UAH professors Philip Kovacs (left) and Ryan Weber (right) are developers of the Complexity Engine.

Credit: Michael Mercier / UAH

An Internet search engine developed specifically for schools by two University of Alabama in Huntsville professors is being tested as a way to increase reading abilities in challenged students and help motivate intellectual development in gifted students, while saving schools money on textbooks.

Complexity Engine has been awarded a $10,000 development grant from the UAH Charger Innovation Fund and is in the final round of vying for an Alabama Launchpad grant. Launchpad is a program of the Economic Development Partnership of Alabama to promote, reward, and increase the pipeline of high-growth, innovative ventures that have the potential to grow and thrive in the state.

"We just have a host of features we want to roll out with Complexity Engine and that's why winning the Launchpad competition is essential," says developer Philip Kovacs, an associate professor of education who conceived the system and is collaborating with Ryan Weber, an assistant professor of English, to develop it. Tripp Roberts, a Georgia Institute of Technology computer science junior, collaborates to produce the necessary software.

Complexity Engine uses a sophisticated algorithm to search websites for content and delivers free, customized, and age-appropriate reading materials to a user's computer. It promises to give teachers, parents, and students an efficient, affordable way to promote reading. Teachers and administrators can set parameters for the search results, and the reading experience can be either student self-directed or guided by the teacher.

"What we're developing is a way to get through the nonsense and junk online and get to the learning material," Kovacs says. Complexity Engine is currently in testing with 500 gifted fifth and sixth grade students at a mid-sized regional school system.

"The reason the school system wanted to use it is because they have a hard time finding challenging material for their gifted students," Kovacs says. "The second issue with this group of students is that if you go and search the web for 'submarine,' you will get thousands of results that are all over the place compared to what you want to find. With our search engine, you will get around 150 results that are more closely about what you were searching for."

Teachers and administrators get feedback from the program about a student's reading material. The reading comprehension level of each file retrieved is scored. "That score is composed using a variety of reliable measures of reading score," Weber says. Over time, the teacher can assess a student's reading progress from that information.

The idea for Complexity Engine arose four years ago, when Kovacs was studying ninth-grade at-risk students who were reading at a second through sixth grade level. Rather than conventional schooling, students in the study picked their own topics of interest and researched them on the web. They made class presentations on those topics during the year.

The study found that reading comprehension of students in a control group increased 11 percent, but it zoomed 59 percent in the experimental group.

"We know that reading is fundamental to the educational development of students because lots of studies have shown that to be true," Kovacs says. "So then you ask, how do you make the Internet so that teachers can provide the right level of materials for a student's reading level for free?"

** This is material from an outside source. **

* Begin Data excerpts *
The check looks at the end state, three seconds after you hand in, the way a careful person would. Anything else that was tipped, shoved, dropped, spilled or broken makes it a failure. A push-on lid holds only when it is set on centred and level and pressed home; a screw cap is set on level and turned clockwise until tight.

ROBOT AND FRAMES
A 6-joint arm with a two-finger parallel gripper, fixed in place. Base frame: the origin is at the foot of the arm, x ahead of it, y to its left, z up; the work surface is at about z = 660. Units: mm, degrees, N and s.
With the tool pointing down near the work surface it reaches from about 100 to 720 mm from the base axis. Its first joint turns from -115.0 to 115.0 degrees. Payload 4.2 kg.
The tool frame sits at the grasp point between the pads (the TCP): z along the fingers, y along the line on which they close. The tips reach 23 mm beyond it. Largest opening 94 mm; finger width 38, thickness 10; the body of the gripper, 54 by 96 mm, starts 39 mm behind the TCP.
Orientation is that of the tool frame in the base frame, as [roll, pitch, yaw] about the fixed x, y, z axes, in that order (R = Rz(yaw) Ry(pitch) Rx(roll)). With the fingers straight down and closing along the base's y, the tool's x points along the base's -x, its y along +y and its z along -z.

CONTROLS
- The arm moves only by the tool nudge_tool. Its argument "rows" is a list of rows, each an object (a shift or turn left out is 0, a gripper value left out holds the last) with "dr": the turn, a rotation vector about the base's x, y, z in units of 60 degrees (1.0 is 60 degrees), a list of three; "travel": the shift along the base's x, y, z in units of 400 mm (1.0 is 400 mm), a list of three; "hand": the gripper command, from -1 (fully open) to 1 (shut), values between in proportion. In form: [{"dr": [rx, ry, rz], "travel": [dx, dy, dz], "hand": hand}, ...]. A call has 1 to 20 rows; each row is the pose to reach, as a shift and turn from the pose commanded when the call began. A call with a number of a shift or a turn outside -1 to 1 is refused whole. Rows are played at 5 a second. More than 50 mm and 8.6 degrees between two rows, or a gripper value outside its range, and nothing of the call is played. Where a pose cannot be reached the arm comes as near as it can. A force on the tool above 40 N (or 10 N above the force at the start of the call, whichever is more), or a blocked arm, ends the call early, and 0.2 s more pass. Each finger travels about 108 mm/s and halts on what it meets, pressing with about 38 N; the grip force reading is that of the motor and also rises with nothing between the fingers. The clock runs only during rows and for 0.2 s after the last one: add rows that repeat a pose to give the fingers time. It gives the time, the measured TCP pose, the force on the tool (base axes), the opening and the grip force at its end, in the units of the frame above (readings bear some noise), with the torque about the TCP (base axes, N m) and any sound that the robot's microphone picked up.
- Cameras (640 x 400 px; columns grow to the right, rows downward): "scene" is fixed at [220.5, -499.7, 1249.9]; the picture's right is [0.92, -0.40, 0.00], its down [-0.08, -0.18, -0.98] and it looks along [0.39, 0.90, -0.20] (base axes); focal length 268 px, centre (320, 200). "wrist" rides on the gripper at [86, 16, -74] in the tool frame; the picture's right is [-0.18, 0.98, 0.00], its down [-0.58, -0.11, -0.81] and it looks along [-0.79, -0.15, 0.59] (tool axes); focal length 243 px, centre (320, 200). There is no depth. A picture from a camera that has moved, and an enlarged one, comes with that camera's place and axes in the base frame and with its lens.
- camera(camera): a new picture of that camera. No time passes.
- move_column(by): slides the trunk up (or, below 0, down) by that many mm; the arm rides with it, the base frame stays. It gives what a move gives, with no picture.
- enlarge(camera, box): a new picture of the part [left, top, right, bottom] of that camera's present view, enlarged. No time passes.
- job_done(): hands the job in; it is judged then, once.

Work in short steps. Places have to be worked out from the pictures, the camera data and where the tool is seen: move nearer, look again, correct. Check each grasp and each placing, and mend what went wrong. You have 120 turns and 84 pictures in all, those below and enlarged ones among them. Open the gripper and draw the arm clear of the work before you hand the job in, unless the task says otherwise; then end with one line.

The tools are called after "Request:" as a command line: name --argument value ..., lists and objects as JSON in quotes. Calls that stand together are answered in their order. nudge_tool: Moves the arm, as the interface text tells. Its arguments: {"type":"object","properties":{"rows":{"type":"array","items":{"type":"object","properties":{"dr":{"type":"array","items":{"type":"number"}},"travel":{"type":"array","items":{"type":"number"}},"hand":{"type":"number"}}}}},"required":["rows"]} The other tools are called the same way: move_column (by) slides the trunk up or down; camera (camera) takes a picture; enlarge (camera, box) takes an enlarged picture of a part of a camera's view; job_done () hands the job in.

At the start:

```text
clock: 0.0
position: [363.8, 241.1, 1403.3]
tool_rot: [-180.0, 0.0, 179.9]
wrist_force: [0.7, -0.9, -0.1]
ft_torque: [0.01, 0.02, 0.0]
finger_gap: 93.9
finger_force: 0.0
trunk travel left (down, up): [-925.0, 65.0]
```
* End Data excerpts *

Its developers see Complexity Engine as a replacement for textbooks that offers a less regimented, more varied, and interest-driven educational model to students.

"The information a student gets is no longer generic, like it is from a textbook," Weber says. "The individual students can search for reading material that matches their interests, so they can be more self-motivated readers."

Motivation is a major reason students drop out of high school, Kovacs says. "Many students who leave school don't do it because they can't do the work. They do it because they are not challenged by it and they are not motivated to learn. They get bored."

During the earlier study, researchers found that behavioral problems dropped and parents who had never attended parent-teacher conferences began attending to compliment the teachers.

"My favorite student compliment we used to get was, 'I love your class because we don't have to work,'" Kovacs says. "Of course everyone was working very hard, but it seemed to them like it wasn't work because they were engaged."

Complexity Engine works toward the same ends.

"We are creating the circumstances for motivation to appear," says Kovacs, citing autonomy, a sense of purpose, and a sense of mastery as essential to creating conditions for motivation to manifest. "A lot of kids who are really smart learn to hate school. How can we as teachers show them how to learn a thousand times better?"

The pair found plenty of help on campus for their project, says Weber, who cites the roles of Director Kannan Grant and Research Program Coordinator Becky England of the Office of Technology Commercialization, as well as John Whitman, visiting assistant professor of management at the UAH College of Business Administration.

"We could not have done this without all the intellectual support and the resources that are available to us on the campus," says Kovacs. "Alabama Launchpad has also been a tremendous resource in helping us to refine our idea and concept."